13日午後の練習では、4回転ジャンプを次々と成功させていました。
ワリエワ選手は、15歳の女子フィギュアスケートの金メダル候補ということですが、どのような選手なのでしょうか。
2種類の4回転ジャンプとトリプルアクセルを組み込み、ほかの選手が絶望するほどの強さで「絶望」と呼ばれています。
コーチはロシア女子の最強時代を築いたエテリコーチで、ソチのリプニツカヤさんや平昌のザギトワ選手ら金メダリストを指導してきました。
■昨年12月提出の検体から“検出”経緯は
一体何があったのか、経緯を解説します。
発端は、去年12月、ロシアで開催された大会で、ワリエワ選手はロシア反ドーピング機関にドーピング検査の検体を提出したことです。
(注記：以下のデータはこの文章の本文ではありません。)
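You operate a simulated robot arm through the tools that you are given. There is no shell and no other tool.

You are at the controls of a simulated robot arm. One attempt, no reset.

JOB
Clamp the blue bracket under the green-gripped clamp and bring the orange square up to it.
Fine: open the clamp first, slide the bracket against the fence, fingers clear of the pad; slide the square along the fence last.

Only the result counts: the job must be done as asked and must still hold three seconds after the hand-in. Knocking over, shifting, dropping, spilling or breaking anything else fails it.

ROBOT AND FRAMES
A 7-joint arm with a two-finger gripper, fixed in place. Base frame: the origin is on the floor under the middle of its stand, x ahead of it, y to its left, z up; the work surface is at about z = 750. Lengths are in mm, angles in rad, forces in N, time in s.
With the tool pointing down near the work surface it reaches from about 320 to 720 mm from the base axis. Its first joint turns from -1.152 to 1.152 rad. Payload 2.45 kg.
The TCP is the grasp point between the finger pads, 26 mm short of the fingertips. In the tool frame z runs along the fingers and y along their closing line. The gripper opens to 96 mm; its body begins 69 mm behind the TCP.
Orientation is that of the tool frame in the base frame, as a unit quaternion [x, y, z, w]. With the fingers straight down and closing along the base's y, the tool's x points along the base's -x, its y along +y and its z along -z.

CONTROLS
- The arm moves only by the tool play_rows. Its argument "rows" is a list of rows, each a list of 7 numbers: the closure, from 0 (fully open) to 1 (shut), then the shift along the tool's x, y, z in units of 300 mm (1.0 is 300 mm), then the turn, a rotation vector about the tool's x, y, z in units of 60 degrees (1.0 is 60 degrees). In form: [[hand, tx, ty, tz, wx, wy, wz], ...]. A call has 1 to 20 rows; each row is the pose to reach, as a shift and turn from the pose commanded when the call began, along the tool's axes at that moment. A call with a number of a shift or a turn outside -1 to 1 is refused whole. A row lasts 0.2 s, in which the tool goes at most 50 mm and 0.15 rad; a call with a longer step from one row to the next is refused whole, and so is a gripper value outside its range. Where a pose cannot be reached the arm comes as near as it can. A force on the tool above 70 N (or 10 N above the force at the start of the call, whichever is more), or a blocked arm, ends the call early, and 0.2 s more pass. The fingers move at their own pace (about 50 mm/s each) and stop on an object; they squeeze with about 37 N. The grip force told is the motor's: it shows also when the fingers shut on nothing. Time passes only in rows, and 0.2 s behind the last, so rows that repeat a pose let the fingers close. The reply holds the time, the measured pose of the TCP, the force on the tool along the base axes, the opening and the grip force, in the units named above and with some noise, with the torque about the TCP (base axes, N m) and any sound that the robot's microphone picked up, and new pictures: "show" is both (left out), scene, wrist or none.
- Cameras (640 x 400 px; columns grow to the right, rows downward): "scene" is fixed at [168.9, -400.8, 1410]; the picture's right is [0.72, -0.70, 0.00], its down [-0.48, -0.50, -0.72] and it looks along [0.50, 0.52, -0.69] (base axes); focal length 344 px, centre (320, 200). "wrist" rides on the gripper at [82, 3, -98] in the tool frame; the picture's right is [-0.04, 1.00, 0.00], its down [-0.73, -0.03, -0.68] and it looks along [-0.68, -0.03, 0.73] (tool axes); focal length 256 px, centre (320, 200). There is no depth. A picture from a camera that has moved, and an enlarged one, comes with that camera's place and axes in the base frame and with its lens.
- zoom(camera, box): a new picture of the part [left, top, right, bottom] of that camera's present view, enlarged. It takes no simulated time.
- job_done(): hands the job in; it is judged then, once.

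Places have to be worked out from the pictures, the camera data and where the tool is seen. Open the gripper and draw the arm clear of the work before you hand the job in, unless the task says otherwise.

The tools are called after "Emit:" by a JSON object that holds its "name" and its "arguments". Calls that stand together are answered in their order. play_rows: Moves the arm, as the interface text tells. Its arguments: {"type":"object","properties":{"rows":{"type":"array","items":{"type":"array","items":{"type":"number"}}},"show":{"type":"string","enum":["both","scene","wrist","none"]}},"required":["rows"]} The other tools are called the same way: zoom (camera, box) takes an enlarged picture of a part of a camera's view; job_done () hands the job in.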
そして、6週間以上たった今月7日、北京オリンピックのフィギュアスケート団体戦が行われ、ワリエワ選手が出場し、ロシアオリンピック委員会は優勝しました。
その後、昨年12月に提出された検体から、服用が禁止されている「トリメタジジン」が検出されたことが明らかになりました。
検査結果を受け、ロシア反ドーピング機関は、ワリエワ選手の出場資格を一時的に停止しました。しかし、ワリエワ選手側から異議が申し立てられ、9日、出場停止を解除し、一転してオリンピックへの出場が認められました。
すると、この決定を不服としたIOC(=国際オリンピック委員会)などが、相次いでスポーツ仲裁裁判所に提訴しました。
オリンピック期間中で、翌15日にシングルを控えている中、ぎりぎりの時間に裁定が行われたことでも注目されました。
■ワリエワ選手本人など関係者約50人に6時間近く“聴取”
スポーツ仲裁裁判所は、13日夜から14日未明にかけて、ロシア側の判断が妥当だったかどうか、関係者への聴取を行いました。
聴取は北京の臨時オフィスからオンラインで実施され、ワリエワ選手本人も参加したほか、ロシア反ドーピング機関やIOCなどの関係者およそ50人に6時間近く行われたといいます。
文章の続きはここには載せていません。